**What the task asks**
Return the full material exactly. Return a JSON list in which every string is one line; blank lines are skipped.

.....

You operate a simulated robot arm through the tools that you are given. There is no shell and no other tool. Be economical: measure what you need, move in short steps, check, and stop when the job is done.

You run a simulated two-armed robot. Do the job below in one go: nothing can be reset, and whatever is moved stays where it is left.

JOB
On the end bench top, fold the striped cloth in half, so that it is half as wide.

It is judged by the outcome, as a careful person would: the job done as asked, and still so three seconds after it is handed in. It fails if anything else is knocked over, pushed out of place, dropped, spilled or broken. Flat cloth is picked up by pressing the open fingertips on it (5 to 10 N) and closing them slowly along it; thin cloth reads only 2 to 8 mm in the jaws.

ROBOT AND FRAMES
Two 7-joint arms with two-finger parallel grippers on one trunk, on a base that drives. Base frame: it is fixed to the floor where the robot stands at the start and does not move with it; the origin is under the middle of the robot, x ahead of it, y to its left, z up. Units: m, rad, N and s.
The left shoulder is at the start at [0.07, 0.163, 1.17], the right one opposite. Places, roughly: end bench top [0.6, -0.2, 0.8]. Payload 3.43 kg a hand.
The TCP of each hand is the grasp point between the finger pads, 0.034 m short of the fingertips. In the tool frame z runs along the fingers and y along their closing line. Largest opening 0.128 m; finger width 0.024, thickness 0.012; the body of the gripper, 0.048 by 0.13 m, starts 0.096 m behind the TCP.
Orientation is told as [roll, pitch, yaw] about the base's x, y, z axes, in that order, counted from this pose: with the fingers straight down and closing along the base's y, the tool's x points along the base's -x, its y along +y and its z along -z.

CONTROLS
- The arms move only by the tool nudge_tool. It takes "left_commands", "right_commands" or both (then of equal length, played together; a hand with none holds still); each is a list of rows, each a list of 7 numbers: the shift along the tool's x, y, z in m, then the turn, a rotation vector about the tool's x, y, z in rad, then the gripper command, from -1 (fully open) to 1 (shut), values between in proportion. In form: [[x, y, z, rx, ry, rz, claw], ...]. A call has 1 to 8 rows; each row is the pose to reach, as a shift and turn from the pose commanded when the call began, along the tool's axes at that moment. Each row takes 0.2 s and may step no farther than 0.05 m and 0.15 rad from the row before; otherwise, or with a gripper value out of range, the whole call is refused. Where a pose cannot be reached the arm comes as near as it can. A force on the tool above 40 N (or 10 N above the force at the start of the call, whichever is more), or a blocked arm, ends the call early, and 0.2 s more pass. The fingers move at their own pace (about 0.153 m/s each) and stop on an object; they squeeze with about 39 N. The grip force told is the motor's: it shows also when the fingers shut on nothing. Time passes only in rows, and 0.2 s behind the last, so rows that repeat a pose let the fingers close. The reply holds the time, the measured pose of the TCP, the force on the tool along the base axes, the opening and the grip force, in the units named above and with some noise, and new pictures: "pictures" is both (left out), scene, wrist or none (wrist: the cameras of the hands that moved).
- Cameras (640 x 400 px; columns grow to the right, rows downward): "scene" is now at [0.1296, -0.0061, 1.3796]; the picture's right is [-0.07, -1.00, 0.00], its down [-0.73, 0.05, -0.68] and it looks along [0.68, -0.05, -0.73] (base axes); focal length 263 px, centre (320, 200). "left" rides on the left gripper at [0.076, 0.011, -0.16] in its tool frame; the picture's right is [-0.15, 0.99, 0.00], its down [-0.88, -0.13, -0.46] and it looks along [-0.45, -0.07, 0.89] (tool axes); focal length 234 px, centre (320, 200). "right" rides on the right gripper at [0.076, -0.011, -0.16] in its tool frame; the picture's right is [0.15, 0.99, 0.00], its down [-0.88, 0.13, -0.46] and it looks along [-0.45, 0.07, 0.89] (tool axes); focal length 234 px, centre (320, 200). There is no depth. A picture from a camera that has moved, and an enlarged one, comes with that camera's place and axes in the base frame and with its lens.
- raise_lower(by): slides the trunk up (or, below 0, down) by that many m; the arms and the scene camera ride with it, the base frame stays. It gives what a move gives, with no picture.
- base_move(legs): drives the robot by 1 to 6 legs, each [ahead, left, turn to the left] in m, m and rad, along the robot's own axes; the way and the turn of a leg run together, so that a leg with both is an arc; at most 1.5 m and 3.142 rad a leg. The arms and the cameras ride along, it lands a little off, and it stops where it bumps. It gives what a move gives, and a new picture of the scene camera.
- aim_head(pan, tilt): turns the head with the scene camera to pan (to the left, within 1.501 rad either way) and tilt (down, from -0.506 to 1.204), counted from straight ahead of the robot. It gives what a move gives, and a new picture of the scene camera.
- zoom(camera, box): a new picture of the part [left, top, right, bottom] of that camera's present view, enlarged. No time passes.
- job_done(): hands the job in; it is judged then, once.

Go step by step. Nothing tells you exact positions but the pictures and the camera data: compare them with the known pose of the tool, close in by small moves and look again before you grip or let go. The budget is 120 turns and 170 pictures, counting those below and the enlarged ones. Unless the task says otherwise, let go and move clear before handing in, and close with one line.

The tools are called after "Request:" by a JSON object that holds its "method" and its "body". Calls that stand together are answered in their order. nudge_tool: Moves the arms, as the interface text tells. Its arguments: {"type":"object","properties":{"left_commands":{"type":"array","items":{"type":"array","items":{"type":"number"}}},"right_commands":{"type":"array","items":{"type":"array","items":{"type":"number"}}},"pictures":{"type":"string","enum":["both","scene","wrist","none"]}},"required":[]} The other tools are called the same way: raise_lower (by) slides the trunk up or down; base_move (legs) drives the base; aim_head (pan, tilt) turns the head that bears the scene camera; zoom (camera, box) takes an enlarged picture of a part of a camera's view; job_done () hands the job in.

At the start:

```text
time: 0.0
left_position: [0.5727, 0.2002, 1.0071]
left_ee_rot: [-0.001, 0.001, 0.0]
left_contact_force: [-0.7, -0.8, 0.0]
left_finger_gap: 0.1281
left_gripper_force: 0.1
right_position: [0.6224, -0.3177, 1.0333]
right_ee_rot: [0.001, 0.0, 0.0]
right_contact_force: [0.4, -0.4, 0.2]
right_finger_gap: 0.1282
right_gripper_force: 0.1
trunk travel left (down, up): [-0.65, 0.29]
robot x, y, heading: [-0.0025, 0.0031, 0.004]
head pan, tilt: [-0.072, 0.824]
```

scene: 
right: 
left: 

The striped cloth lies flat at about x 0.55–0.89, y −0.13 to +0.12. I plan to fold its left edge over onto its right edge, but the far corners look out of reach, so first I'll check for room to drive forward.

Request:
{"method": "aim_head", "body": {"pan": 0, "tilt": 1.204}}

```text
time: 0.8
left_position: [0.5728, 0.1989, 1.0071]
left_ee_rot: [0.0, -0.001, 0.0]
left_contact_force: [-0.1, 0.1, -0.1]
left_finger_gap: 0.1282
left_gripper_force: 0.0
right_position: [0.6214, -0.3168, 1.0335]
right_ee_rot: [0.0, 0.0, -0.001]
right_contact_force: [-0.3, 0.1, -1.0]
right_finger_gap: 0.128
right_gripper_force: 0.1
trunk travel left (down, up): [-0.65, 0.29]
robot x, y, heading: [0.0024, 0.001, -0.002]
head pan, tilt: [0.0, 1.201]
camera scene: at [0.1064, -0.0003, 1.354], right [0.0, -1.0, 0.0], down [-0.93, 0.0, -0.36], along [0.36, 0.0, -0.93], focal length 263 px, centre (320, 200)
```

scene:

.....

**Expected answer**
[
  "You operate a simulated robot arm through the tools that you are given. There is no shell and no other tool. Be economical: measure what you need, move in short steps, check, and stop when the job is done.",
  "You run a simulated two-armed robot. Do the job below in one go: nothing can be reset, and whatever is moved stays where it is left.",
  "JOB",
  "On the end bench top, fold the striped cloth in half, so that it is half as wide.",
  "It is judged by the outcome, as a careful person would: the job done as asked, and still so three seconds after it is handed in. It fails if anything else is knocked over, pushed out of place, dropped, spilled or broken. Flat cloth is picked up by pressing the open fingertips on it (5 to 10 N) and closing them slowly along it; thin cloth reads only 2 to 8 mm in the jaws.",
  "ROBOT AND FRAMES",
  "Two 7-joint arms with two-finger parallel grippers on one trunk, on a base that drives. Base frame: it is fixed to the floor where the robot stands at the start and does not move with it; the origin is under the middle of the robot, x ahead of it, y to its left, z up. Units: m, rad, N and s.",
  "The left shoulder is at the start at [0.07, 0.163, 1.17], the right one opposite. Places, roughly: end bench top [0.6, -0.2, 0.8]. Payload 3.43 kg a hand.",
  "The TCP of each hand is the grasp point between the finger pads, 0.034 m short of the fingertips. In the tool frame z runs along the fingers and y along their closing line. Largest opening 0.128 m; finger width 0.024, thickness 0.012; the body of the gripper, 0.048 by 0.13 m, starts 0.096 m behind the TCP.",
  "Orientation is told as [roll, pitch, yaw] about the base's x, y, z axes, in that order, counted from this pose: with the fingers straight down and closing along the base's y, the tool's x points along the base's -x, its y along +y and its z along -z.",
  "CONTROLS",
  "- The arms move only by the tool nudge_tool. It takes \"left_commands\", \"right_commands\" or both (then of equal length, played together; a hand with none holds still); each is a list of rows, each a list of 7 numbers: the shift along the tool's x, y, z in m, then the turn, a rotation vector about the tool's x, y, z in rad, then the gripper command, from -1 (fully open) to 1 (shut), values between in proportion. In form: [[x, y, z, rx, ry, rz, claw], ...]. A call has 1 to 8 rows; each row is the pose to reach, as a shift and turn from the pose commanded when the call began, along the tool's axes at that moment. Each row takes 0.2 s and may step no farther than 0.05 m and 0.15 rad from the row before; otherwise, or with a gripper value out of range, the whole call is refused. Where a pose cannot be reached the arm comes as near as it can. A force on the tool above 40 N (or 10 N above the force at the start of the call, whichever is more), or a blocked arm, ends the call early, and 0.2 s more pass. The fingers move at their own pace (about 0.153 m/s each) and stop on an object; they squeeze with about 39 N. The grip force told is the motor's: it shows also when the fingers shut on nothing. Time passes only in rows, and 0.2 s behind the last, so rows that repeat a pose let the fingers close. The reply holds the time, the measured pose of the TCP, the force on the tool along the base axes, the opening and the grip force, in the units named above and with some noise, and new pictures: \"pictures\" is both (left out), scene, wrist or none (wrist: the cameras of the hands that moved).",
  "- Cameras (640 x 400 px; columns grow to the right, rows downward): \"scene\" is now at [0.1296, -0.0061, 1.3796]; the picture's right is [-0.07, -1.00, 0.00], its down [-0.73, 0.05, -0.68] and it looks along [0.68, -0.05, -0.73] (base axes); focal length 263 px, centre (320, 200). \"left\" rides on the left gripper at [0.076, 0.011, -0.16] in its tool frame; the picture's right is [-0.15, 0.99, 0.00], its down [-0.88, -0.13, -0.46] and it looks along [-0.45, -0.07, 0.89] (tool axes); focal length 234 px, centre (320, 200). \"right\" rides on the right gripper at [0.076, -0.011, -0.16] in its tool frame; the picture's right is [0.15, 0.99, 0.00], its down [-0.88, 0.13, -0.46] and it looks along [-0.45, 0.07, 0.89] (tool axes); focal length 234 px, centre (320, 200). There is no depth. A picture from a camera that has moved, and an enlarged one, comes with that camera's place and axes in the base frame and with its lens.",
  "- raise_lower(by): slides the trunk up (or, below 0, down) by that many m; the arms and the scene camera ride with it, the base frame stays. It gives what a move gives, with no picture.",
  "- base_move(legs): drives the robot by 1 to 6 legs, each [ahead, left, turn to the left] in m, m and rad, along the robot's own axes; the way and the turn of a leg run together, so that a leg with both is an arc; at most 1.5 m and 3.142 rad a leg. The arms and the cameras ride along, it lands a little off, and it stops where it bumps. It gives what a move gives, and a new picture of the scene camera.",
  "- aim_head(pan, tilt): turns the head with the scene camera to pan (to the left, within 1.501 rad either way) and tilt (down, from -0.506 to 1.204), counted from straight ahead of the robot. It gives what a move gives, and a new picture of the scene camera.",
  "- zoom(camera, box): a new picture of the part [left, top, right, bottom] of that camera's present view, enlarged. No time passes.",
  "- job_done(): hands the job in; it is judged then, once.",
  "Go step by step. Nothing tells you exact positions but the pictures and the camera data: compare them with the known pose of the tool, close in by small moves and look again before you grip or let go. The budget is 120 turns and 170 pictures, counting those below and the enlarged ones. Unless the task says otherwise, let go and move clear before handing in, and close with one line.",
  "The tools are called after \"Request:\" by a JSON object that holds its \"method\" and its \"body\". Calls that stand together are answered in their order. nudge_tool: Moves the arms, as the interface text tells. Its arguments: {\"type\":\"object\",\"properties\":{\"left_commands\":{\"type\":\"array\",\"items\":{\"type\":\"array\",\"items\":{\"type\":\"number\"}}},\"right_commands\":{\"type\":\"array\",\"items\":{\"type\":\"array\",\"items\":{\"type\":\"number\"}}},\"pictures\":{\"type\":\"string\",\"enum\":[\"both\",\"scene\",\"wrist\",\"none\"]}},\"required\":[]} The other tools are called the same way: raise_lower (by) slides the trunk up or down; base_move (legs) drives the base; aim_head (pan, tilt) turns the head that bears the scene camera; zoom (camera, box) takes an enlarged picture of a part of a camera's view; job_done () hands the job in.",
  "At the start:",
  "```text",
  "time: 0.0",
  "left_position: [0.5727, 0.2002, 1.0071]",
  "left_ee_rot: [-0.001, 0.001, 0.0]",
  "left_contact_force: [-0.7, -0.8, 0.0]",
  "left_finger_gap: 0.1281",
  "left_gripper_force: 0.1",
  "right_position: [0.6224, -0.3177, 1.0333]",
  "right_ee_rot: [0.001, 0.0, 0.0]",
  "right_contact_force: [0.4, -0.4, 0.2]",
  "right_finger_gap: 0.1282",
  "right_gripper_force: 0.1",
  "trunk travel left (down, up): [-0.65, 0.29]",
  "robot x, y, heading: [-0.0025, 0.0031, 0.004]",
  "head pan, tilt: [-0.072, 0.824]",
  "```",
  "scene: ",
  "right: ",
  "left: ",
  "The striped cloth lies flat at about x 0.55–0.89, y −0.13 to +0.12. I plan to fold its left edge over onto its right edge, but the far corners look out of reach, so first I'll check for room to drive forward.",
  "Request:",
  "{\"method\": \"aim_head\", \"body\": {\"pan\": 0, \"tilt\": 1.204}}",
  "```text",
  "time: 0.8",
  "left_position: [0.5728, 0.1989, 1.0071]",
  "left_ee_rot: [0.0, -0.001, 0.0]",
  "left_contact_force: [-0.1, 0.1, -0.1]",
  "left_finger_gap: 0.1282",
  "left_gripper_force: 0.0",
  "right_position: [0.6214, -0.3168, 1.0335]",
  "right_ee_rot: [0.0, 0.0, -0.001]",
  "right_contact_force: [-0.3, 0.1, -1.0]",
  "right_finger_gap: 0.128",
  "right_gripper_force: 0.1",
  "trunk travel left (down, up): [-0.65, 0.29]",
  "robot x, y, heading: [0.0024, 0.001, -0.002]",
  "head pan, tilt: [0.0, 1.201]",
  "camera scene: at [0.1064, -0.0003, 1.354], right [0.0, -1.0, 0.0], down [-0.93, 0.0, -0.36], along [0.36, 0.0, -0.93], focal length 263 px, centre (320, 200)",
  "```",
  "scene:"
]